Bizav in Asia: Service Companies Boost Capacity
Jet Aviation has a long pedigree here in the Asian business aviation community, having established its handling and aircraft support operation at Singapore’s Seletar Airport 15 years ago. Last year, its aircraft management business in the region grew by 20 percent to a fleet of 24 aircraft, nine of which are based in Hong Kong. The Swiss-based group also manages aircraft for clients in Singapore, Thailand, Indonesia, Malaysia and India.
Juerg Reuthinger, Jet Aviation’s senior vice president for aircraft management, acknowledged that, overall, while the growth of the Asian business aviation has continued it has done so at a noticeably slower pace over the past 12 months as the region has had to contend with the fallout from the global economic downturn. Nonetheless, there have been fewer aircraft order cancellations than in other parts of the world, undoubtedly because credit has generally continued to be more readily available here.
“Our [management] clients are mainly big companies using the aircraft as business tools–which is where most of the growth will be–rather than for leisure,” Reuthinger told AIN. “A lot of companies are investing in infrastructure, with new business hubs cropping up across the map, especially in China.”
However, he added, more still needs to be done to provide the infrastructure that business aircraft operators need. While the availability of airport slots and access to airspace is improving in countries like China, plenty more needs to be done on this score if business aviation is to prove its real worth.
The executive charter sector has seen growth with new entrants trying to get established in key markets such as Hong Kong. Reuthinger pointed out that delays in getting the necessary flight and landing permits make it harder for operators to fly on very short notice than in Europe and North America, undermining some of the flexibility that these aircraft were designed to deliver.
“It is important that aircraft ownership [in Asia] is enjoyable and not a hassle, which is not the case if you own an aircraft, and it becomes a disadvantage when you cannot get slots or the handling you need,” commented Reuthinger. This is a key part of Jet Aviation’s mission–to make business aircraft use a blessing rather than a curse.

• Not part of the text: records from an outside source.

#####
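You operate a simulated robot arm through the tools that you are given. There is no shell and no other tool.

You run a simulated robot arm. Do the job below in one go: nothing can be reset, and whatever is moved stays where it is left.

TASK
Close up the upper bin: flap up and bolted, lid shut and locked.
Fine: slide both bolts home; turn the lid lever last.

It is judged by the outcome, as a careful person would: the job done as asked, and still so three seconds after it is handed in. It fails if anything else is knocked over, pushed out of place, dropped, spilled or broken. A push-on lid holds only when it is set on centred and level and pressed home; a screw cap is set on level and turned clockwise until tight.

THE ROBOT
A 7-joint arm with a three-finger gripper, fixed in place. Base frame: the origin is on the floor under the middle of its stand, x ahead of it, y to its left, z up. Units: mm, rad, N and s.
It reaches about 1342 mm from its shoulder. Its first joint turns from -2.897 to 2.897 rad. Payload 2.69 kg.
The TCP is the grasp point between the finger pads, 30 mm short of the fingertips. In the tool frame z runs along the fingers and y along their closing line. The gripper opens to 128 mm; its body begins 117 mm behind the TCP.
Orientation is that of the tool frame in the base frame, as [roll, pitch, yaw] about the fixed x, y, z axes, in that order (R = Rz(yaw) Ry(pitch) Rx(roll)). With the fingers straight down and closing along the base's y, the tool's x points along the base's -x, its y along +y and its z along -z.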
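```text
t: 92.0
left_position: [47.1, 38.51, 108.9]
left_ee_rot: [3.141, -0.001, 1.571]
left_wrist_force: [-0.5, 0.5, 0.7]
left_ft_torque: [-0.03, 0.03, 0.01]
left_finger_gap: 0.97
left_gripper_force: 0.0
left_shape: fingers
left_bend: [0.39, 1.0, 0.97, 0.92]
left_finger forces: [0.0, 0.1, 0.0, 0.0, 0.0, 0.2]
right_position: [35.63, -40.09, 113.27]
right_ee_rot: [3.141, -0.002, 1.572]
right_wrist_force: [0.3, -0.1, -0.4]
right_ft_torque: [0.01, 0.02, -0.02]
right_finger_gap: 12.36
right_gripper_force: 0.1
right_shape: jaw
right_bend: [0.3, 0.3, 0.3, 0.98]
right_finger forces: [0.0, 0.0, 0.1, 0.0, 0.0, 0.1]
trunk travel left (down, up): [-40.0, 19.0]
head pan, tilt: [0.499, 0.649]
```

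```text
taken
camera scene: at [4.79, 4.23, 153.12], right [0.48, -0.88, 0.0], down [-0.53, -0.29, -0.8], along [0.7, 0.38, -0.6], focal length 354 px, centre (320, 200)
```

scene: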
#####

Building on its presence in Singapore and Hong Kong, Jet Aviation has been expanding into China with a new joint venture in Beijing, which has been providing handling for more than a year. In 2010, line maintenance capability will be added, with plans to provide more extensive base maintenance for various aircraft types running not far behind.
According to Sebastian Groeger, general manager of the group’s Singapore base, it is the Far East’s most extensive business aircraft provider of maintenance, repair and overhaul. It holds engineering approvals for 13 different countries and can support 31 aircraft types, including all members of the Bombardier, Gulfstream and Cessna Citation families.
Last year, the company’s new support facility in Hong Kong added Gulfstream and Bombardier capability, and it also has a line maintenance base at Kuala Lumpur’s Subang Airport. From its bases, Jet Aviation sends out engineers throughout the Asia-Pacific region to provide support at locations that do not have on-site engineering infrastructure for business aircraft.
Groeger said that the first six months of 2009 were somewhat slow in terms of traffic volume handled at Seletar, but that it has since picked up. In particular, Western-owned corporate aircraft have started coming back into the region.
Rival business aviation services group Hawker Pacific shares this perspective on the market. Tony Jones, the company senior vice president for aircraft sales and flight services, told AIN that after a “brief but significant pause throughout 2009” the sector is “moving into a period of sustained growth.”
The Sydney-based company is a long-established dealer for Hawker Beechcraft’s jets and King Air turboprops in Australia and Southeast Asia, as well as representing Bell Helicopters. It sees much more significant business aviation growth throughout the region in the long-term.
According to Hawker Pacific, the rise of low-cost airlines has proved to be a strong sales driver for business aircraft, provoking concern about issues such as security, privacy, limited routes and late arrivals. The increasing value of local currencies against the U.S. dollar has also made this mode of transportation seem more affordable in the Asia-Pacific region. However, Jones added that there is still some reluctance among corporations to accept business aircraft.
Hawker Pacific’s response to a steadily rising market has been to invest in support infrastructure in locations such as Singapore and Malaysia (where it is opening a service center at Kuala Lumpur’s Subang Airport to add to its existing FBO there). This year should see the opening of a new joint-venture FBO in Shanghai. In addition to providing maintenance for the Hawker Beechcraft family, the company also supports Dassault’s Falcons.